Prompt: Take from the listing each line that has the string "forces".

Data segment:
────────────────────────────────────────
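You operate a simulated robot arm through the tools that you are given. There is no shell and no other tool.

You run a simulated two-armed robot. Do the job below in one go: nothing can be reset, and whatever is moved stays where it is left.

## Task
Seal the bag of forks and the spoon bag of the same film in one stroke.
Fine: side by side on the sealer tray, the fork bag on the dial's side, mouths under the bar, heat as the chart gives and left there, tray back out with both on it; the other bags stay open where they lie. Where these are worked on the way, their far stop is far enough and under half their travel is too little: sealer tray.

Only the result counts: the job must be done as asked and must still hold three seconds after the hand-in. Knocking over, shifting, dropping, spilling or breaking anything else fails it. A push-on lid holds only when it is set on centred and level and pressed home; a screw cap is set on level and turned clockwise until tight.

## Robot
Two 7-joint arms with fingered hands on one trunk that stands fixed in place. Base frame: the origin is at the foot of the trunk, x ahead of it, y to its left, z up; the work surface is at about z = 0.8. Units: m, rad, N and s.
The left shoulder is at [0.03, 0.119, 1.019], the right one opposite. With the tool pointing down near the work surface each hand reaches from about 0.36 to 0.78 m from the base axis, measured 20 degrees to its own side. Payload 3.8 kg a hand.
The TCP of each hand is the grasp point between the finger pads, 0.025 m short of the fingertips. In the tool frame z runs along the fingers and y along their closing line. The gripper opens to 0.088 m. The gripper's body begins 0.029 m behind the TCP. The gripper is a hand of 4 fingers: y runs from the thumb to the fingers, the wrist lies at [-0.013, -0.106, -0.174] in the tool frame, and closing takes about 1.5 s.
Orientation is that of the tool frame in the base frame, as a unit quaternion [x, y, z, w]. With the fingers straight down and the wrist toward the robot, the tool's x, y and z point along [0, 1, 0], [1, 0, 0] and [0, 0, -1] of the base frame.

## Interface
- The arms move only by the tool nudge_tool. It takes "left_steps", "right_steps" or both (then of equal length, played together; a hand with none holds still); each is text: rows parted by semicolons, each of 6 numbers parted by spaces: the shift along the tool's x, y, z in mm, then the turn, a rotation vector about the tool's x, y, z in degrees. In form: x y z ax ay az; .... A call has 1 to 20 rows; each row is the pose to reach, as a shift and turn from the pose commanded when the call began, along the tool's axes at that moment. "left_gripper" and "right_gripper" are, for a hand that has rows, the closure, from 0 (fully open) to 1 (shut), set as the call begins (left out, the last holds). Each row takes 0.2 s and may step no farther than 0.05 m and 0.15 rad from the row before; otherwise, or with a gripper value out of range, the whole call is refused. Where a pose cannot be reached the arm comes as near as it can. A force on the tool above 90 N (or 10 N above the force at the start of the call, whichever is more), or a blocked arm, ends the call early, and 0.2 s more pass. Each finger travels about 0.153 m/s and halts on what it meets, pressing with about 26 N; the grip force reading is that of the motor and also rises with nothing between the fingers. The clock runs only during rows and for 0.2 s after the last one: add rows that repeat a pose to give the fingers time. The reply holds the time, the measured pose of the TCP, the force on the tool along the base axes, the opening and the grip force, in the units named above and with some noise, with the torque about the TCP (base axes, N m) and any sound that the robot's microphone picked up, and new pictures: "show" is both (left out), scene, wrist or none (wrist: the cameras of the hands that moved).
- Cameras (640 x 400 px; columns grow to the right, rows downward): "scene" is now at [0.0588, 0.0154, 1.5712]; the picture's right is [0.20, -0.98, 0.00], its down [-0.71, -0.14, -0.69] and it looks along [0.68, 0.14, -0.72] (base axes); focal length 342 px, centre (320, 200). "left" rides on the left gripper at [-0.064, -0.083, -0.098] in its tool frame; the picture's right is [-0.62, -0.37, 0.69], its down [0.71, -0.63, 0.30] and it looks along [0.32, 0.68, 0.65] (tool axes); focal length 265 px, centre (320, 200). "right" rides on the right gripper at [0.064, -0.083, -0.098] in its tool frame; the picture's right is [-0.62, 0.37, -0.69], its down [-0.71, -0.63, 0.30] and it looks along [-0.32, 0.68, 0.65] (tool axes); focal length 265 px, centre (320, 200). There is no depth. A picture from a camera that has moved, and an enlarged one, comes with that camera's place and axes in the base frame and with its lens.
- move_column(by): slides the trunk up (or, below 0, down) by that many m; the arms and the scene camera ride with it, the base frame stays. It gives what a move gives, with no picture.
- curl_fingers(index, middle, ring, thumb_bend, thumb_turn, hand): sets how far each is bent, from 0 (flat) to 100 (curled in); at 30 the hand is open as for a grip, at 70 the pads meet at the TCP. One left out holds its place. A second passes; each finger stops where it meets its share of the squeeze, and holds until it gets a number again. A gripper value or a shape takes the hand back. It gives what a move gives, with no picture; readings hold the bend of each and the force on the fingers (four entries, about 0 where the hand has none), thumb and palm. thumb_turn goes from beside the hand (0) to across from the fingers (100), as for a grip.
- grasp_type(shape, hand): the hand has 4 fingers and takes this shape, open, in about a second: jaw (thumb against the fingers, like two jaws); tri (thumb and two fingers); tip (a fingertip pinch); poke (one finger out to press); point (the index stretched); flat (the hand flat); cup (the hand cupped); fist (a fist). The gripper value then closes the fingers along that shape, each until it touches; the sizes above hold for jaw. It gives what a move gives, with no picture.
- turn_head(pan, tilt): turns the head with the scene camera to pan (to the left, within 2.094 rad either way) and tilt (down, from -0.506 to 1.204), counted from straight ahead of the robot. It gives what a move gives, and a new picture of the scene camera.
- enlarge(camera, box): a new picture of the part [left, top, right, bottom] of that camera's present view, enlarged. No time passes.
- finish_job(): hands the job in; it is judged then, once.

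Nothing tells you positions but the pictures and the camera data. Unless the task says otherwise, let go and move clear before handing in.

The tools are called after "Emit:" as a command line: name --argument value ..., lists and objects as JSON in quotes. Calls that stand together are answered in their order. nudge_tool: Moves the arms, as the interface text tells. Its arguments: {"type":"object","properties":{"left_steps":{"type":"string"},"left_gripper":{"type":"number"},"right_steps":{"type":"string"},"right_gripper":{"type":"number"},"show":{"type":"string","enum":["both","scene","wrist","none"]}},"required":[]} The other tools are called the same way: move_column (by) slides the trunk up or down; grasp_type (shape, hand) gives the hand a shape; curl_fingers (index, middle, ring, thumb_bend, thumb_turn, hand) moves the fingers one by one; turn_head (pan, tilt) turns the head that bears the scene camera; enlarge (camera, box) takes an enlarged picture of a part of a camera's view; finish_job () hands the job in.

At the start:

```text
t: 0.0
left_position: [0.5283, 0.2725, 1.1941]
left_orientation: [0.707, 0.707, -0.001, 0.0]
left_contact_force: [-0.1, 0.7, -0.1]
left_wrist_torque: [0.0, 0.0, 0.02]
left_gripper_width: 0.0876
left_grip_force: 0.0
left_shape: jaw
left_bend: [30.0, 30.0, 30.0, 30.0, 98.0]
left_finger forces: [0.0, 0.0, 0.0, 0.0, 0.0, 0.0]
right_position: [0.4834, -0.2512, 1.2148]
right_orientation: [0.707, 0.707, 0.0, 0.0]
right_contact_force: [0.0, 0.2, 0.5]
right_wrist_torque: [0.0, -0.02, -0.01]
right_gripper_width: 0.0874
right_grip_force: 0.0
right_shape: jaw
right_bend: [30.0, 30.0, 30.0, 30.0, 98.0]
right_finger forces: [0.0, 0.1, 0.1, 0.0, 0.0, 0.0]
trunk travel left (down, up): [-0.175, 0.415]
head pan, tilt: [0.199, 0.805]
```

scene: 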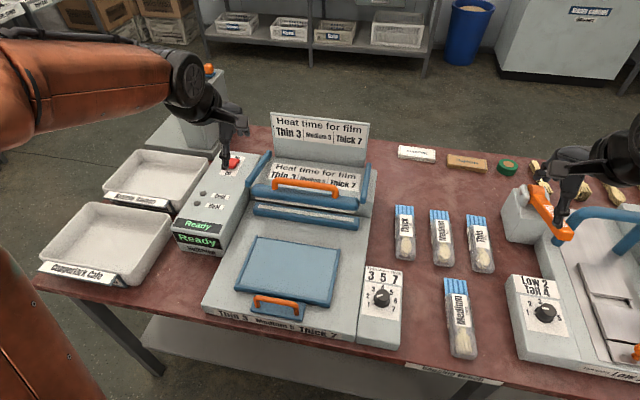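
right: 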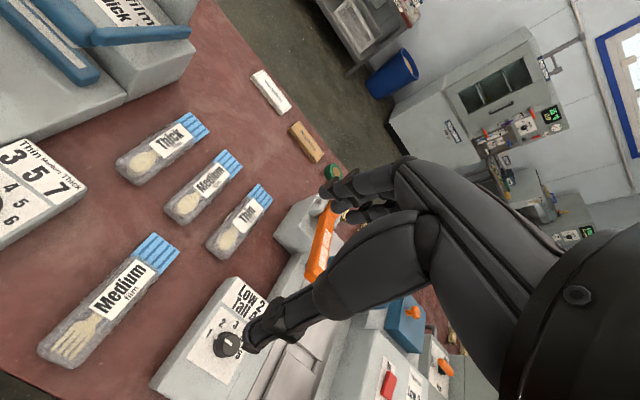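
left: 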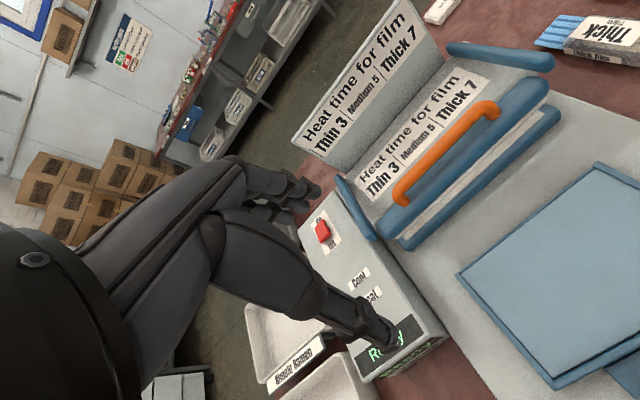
────────────────────────────────────────
Answer to the exercise:
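left_finger forces: [0.0, 0.0, 0.0, 0.0, 0.0, 0.0]
right_finger forces: [0.0, 0.1, 0.1, 0.0, 0.0, 0.0]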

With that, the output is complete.